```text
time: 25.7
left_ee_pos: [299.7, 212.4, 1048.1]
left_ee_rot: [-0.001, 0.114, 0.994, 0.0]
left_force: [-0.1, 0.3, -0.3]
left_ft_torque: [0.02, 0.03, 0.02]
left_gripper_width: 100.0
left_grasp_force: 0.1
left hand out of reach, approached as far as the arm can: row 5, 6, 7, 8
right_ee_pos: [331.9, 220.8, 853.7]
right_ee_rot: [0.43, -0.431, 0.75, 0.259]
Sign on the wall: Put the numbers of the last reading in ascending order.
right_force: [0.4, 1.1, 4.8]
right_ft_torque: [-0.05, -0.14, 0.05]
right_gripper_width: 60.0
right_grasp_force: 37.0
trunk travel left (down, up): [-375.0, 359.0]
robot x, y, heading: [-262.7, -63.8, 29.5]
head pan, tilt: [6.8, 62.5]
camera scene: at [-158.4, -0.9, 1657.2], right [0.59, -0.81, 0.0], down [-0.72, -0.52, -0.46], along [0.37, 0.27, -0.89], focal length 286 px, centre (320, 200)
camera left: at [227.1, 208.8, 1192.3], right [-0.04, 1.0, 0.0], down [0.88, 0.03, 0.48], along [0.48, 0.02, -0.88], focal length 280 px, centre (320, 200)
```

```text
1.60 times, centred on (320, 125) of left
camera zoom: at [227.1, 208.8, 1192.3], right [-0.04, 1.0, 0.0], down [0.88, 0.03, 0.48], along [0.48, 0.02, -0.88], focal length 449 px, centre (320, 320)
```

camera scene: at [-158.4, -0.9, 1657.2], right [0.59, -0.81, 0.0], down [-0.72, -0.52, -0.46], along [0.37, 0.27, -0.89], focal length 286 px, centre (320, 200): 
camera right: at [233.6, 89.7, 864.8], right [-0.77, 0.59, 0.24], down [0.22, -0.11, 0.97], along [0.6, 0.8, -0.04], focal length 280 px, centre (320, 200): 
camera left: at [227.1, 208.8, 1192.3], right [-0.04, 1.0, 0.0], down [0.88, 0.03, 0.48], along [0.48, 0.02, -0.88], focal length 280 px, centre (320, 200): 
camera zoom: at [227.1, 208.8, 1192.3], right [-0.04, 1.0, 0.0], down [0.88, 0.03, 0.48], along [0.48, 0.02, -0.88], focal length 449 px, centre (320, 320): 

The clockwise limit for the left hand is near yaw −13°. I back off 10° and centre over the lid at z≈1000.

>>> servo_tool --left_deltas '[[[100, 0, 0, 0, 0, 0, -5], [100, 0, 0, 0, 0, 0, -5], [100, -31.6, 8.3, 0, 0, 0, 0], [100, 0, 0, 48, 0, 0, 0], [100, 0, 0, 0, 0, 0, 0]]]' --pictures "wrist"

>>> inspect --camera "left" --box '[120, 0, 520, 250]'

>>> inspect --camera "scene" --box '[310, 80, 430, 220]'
────────────────────
▶ **Aim of the task**:
Transcribe all lines as written. Give them as a JSON list of strings, one for each line, with blank lines left out.

▶ **The result**:
[
  "```text",
  "time: 25.7",
  "left_ee_pos: [299.7, 212.4, 1048.1]",
  "left_ee_rot: [-0.001, 0.114, 0.994, 0.0]",
  "left_force: [-0.1, 0.3, -0.3]",
  "left_ft_torque: [0.02, 0.03, 0.02]",
  "left_gripper_width: 100.0",
  "left_grasp_force: 0.1",
  "left hand out of reach, approached as far as the arm can: row 5, 6, 7, 8",
  "right_ee_pos: [331.9, 220.8, 853.7]",
  "right_ee_rot: [0.43, -0.431, 0.75, 0.259]",
  "Sign on the wall: Put the numbers of the last reading in ascending order.",
  "right_force: [0.4, 1.1, 4.8]",
  "right_ft_torque: [-0.05, -0.14, 0.05]",
  "right_gripper_width: 60.0",
  "right_grasp_force: 37.0",
  "trunk travel left (down, up): [-375.0, 359.0]",
  "robot x, y, heading: [-262.7, -63.8, 29.5]",
  "head pan, tilt: [6.8, 62.5]",
  "camera scene: at [-158.4, -0.9, 1657.2], right [0.59, -0.81, 0.0], down [-0.72, -0.52, -0.46], along [0.37, 0.27, -0.89], focal length 286 px, centre (320, 200)",
  "camera left: at [227.1, 208.8, 1192.3], right [-0.04, 1.0, 0.0], down [0.88, 0.03, 0.48], along [0.48, 0.02, -0.88], focal length 280 px, centre (320, 200)",
  "```",
  "```text",
  "1.60 times, centred on (320, 125) of left",
  "camera zoom: at [227.1, 208.8, 1192.3], right [-0.04, 1.0, 0.0], down [0.88, 0.03, 0.48], along [0.48, 0.02, -0.88], focal length 449 px, centre (320, 320)",
  "```",
  "camera scene: at [-158.4, -0.9, 1657.2], right [0.59, -0.81, 0.0], down [-0.72, -0.52, -0.46], along [0.37, 0.27, -0.89], focal length 286 px, centre (320, 200): ",
  "camera right: at [233.6, 89.7, 864.8], right [-0.77, 0.59, 0.24], down [0.22, -0.11, 0.97], along [0.6, 0.8, -0.04], focal length 280 px, centre (320, 200): ",
  "camera left: at [227.1, 208.8, 1192.3], right [-0.04, 1.0, 0.0], down [0.88, 0.03, 0.48], along [0.48, 0.02, -0.88], focal length 280 px, centre (320, 200): ",
  "camera zoom: at [227.1, 208.8, 1192.3], right [-0.04, 1.0, 0.0], down [0.88, 0.03, 0.48], along [0.48, 0.02, -0.88], focal length 449 px, centre (320, 320): ",
  "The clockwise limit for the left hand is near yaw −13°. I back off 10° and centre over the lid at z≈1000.",
  ">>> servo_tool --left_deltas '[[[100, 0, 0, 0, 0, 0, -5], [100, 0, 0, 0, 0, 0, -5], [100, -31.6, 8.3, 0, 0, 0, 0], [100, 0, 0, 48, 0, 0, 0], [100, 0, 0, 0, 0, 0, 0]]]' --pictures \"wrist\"",
  ">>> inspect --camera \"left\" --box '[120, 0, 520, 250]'",
  ">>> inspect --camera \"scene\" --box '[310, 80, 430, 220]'"
]